Retype the data that follows line by line, exactly, and leave its pictures out. Use JSON: a list with one string for each line that is not empty.
::::::::::
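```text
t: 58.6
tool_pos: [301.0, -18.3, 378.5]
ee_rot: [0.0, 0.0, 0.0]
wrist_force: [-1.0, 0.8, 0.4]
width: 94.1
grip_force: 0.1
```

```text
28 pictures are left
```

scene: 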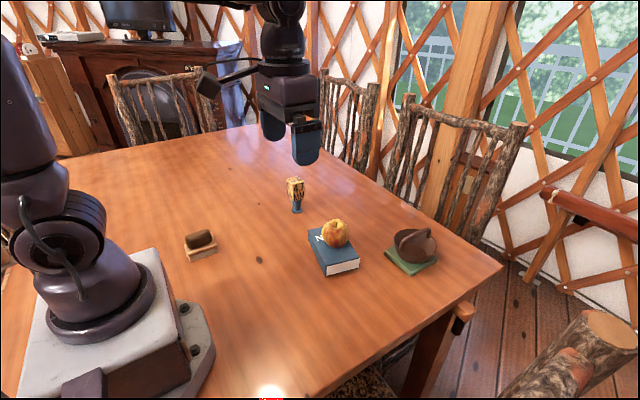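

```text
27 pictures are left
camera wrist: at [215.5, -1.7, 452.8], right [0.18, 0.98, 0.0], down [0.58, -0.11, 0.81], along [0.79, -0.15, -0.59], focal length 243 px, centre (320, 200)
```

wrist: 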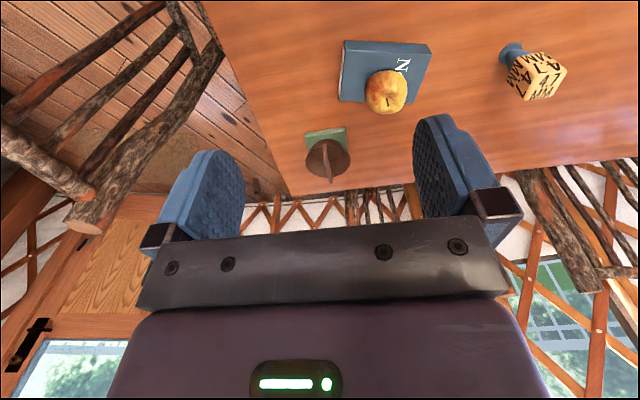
::::::::::
Expected answer:
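[
  "```text",
  "t: 58.6",
  "tool_pos: [301.0, -18.3, 378.5]",
  "ee_rot: [0.0, 0.0, 0.0]",
  "wrist_force: [-1.0, 0.8, 0.4]",
  "width: 94.1",
  "grip_force: 0.1",
  "```",
  "```text",
  "28 pictures are left",
  "```",
  "scene: ",
  "```text",
  "27 pictures are left",
  "camera wrist: at [215.5, -1.7, 452.8], right [0.18, 0.98, 0.0], down [0.58, -0.11, 0.81], along [0.79, -0.15, -0.59], focal length 243 px, centre (320, 200)",
  "```",
  "wrist: "
]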